Ginnie Mae last week released its 2023 annual report, including performance information about its Home Equity Conversion Mortgage (HECM)-backed Securities (HMBS) program.
The data included an updated tabulation of the top 10 HMBS issuers in the program, as well as some information about the seizure of the Reverse Mortgage Funding (RMF) servicing portfolio after that lender declared bankruptcy.
In the annual report itself, Ginnie Mae President Alanna McCargo’s accompanying comments directly mention the RMF situation and the necessity for the government-owned corporation to step in to provide stability to the reverse mortgage industry’s liquidity.
“During the first quarter of Fiscal Year 2023, while conventional mortgage lenders and issuers experienced liquidity constraints, the increased pressures on the reverse mortgage sector resulted in the bankruptcy of a large issuer and Ginnie Mae’s seizure of its reverse MBS portfolio,” McCargo said.
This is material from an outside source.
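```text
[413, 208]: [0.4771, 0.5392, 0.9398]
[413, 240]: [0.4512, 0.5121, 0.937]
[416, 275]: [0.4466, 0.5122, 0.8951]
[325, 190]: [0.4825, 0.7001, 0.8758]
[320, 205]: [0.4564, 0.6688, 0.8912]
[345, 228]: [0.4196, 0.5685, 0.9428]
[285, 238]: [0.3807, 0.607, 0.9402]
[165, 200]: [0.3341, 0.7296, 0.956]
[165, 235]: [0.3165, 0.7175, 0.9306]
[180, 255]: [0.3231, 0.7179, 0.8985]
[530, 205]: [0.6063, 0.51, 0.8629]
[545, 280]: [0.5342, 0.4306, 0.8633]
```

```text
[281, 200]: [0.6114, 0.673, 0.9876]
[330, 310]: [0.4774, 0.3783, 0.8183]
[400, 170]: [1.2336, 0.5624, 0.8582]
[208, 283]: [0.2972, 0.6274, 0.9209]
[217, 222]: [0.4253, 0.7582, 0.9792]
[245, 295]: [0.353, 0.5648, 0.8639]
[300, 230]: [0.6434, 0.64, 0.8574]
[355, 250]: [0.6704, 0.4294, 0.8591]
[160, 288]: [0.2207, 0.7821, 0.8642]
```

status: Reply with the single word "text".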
The actual seizure took place in December 2022, roughly one month after RMF’s bankruptcy declaration, and also resulted in RMF’s extinguishment from the HMBS issuer program. At the time, both Ginnie Mae and representatives of RMF’s estate emphasized that the transition should be “seamless” for borrowers, and McCargo said that goal was accomplished.
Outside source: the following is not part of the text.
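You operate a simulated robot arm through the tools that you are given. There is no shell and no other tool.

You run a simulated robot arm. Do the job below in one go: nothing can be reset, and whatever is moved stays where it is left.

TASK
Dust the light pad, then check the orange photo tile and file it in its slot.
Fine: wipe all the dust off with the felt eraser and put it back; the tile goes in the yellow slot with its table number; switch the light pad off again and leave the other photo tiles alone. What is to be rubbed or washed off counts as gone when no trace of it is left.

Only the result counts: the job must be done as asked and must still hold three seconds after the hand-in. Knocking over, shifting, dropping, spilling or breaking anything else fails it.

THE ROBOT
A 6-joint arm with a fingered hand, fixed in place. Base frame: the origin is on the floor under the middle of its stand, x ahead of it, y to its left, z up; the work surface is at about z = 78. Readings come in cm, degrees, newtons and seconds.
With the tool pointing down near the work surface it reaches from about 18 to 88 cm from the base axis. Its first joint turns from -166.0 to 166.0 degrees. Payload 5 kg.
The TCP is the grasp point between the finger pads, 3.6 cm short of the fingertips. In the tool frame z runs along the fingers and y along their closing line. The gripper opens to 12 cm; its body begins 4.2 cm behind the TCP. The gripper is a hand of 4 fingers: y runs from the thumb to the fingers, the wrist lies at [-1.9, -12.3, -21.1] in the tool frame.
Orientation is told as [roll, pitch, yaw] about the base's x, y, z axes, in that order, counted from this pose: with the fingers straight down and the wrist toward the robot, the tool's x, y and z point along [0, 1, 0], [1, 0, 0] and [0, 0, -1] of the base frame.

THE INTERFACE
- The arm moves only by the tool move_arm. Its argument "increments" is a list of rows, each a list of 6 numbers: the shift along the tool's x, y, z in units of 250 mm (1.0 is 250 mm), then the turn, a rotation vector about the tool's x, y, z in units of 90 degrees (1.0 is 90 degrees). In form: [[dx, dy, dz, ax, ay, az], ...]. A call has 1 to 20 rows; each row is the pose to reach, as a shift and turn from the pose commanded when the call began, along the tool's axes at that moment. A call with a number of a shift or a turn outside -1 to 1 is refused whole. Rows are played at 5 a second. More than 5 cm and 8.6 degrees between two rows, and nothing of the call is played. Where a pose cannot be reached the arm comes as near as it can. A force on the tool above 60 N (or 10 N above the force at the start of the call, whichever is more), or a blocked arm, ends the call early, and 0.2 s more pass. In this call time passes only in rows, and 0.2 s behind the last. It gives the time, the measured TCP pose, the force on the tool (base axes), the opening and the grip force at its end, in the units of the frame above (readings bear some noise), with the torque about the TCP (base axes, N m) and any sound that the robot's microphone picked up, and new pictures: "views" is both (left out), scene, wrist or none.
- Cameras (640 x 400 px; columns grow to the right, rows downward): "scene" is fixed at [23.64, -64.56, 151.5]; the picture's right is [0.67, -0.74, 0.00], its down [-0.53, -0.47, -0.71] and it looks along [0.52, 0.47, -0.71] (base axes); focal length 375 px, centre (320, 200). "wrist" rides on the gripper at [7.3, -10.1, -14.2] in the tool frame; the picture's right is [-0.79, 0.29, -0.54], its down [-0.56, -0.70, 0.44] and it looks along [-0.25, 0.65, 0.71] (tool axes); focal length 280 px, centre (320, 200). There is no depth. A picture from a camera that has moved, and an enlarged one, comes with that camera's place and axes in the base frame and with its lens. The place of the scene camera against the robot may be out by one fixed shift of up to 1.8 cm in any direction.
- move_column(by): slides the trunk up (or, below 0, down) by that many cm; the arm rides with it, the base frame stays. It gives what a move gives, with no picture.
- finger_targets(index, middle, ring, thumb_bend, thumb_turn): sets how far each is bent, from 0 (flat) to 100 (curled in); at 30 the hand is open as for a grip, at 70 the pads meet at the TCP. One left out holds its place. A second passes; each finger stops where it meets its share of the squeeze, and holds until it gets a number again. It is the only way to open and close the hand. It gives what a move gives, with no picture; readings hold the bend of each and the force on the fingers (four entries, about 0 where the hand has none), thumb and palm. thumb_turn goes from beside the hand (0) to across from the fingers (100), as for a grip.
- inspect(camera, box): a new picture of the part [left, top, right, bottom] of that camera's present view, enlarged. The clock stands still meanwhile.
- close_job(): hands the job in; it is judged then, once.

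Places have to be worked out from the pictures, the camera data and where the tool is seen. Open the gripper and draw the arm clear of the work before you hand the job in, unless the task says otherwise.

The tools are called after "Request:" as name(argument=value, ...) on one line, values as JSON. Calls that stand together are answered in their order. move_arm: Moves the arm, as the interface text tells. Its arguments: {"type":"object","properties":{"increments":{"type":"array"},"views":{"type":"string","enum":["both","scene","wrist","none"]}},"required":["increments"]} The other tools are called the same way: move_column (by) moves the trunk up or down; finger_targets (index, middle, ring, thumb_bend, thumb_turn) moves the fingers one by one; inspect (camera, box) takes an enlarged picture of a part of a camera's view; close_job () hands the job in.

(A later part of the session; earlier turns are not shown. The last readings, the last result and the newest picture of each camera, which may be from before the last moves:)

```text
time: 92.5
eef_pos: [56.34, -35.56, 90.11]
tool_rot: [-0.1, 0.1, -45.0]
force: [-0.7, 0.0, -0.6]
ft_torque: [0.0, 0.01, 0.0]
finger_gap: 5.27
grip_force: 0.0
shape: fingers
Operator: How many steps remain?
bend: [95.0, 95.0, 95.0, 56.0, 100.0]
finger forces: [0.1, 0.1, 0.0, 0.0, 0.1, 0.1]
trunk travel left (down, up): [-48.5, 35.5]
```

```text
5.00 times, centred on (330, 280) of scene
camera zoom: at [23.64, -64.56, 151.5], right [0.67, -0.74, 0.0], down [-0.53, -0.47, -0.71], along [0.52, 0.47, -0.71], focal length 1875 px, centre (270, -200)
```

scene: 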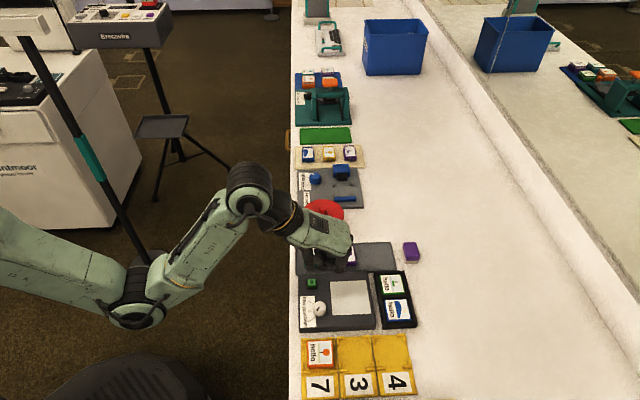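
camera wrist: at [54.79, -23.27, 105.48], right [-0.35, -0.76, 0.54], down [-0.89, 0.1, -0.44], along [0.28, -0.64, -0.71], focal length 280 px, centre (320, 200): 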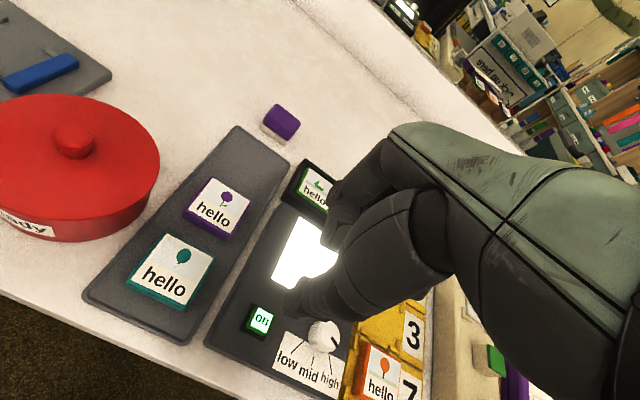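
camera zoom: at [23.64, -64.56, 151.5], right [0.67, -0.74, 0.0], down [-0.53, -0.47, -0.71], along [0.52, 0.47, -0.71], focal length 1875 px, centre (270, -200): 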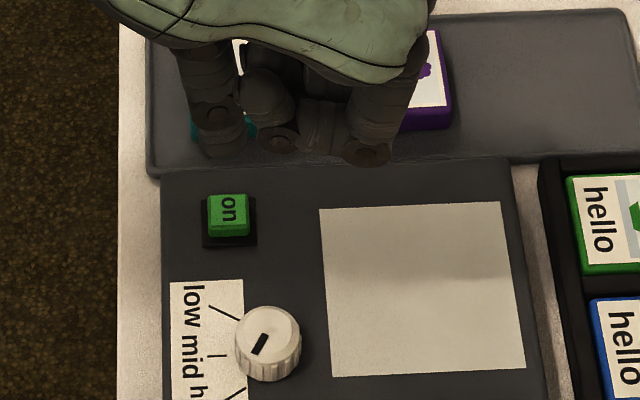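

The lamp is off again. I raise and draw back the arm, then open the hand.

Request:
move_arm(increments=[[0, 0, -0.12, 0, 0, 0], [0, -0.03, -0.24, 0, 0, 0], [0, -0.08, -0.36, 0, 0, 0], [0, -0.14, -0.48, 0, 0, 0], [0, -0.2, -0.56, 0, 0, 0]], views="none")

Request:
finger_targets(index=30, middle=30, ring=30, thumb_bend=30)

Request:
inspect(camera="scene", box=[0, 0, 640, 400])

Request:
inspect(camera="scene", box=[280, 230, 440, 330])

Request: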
“Ginnie Mae executed a seamless transition as it expanded its essential business functions and the associated financial obligations to manage this portfolio,” she said in the report. “Our dedicated team proactively used all available tools to bring stability to the market and ensure seniors were able to access their home equity, showing the industry that Ginnie Mae stands by its Guaranty.”
The assumption of the portfolio, however, strained Ginnie Mae’s existing resources. This led the company to formally request additional financial and staffing resources from Congress earlier this year, and the company is still seeking those resources.
“[Ginnie Mae] did see increases in our FY 2024 budget, and both the House and Senate in their full-year markups supported those,” McCargo told RMD in an exclusive interview this past fall. “Unfortunately, the [continuing resolution] that we’re currently operating under keeps us flat, so it really does slow down our ability to do the hiring and planning that we want and need to do.”
In November, the U.S. Department of Housing and Urban Development (HUD) Office of the Inspector General (OIG) stated that the HMBS portfolio poses a “significant risk” to Ginnie Mae in 2024, largely due to the sensitivity of HECM loans to interest rates. The HUD OIG had also announced earlier that it was opening an inquiry into the extinguishment of RMF from the HMBS program.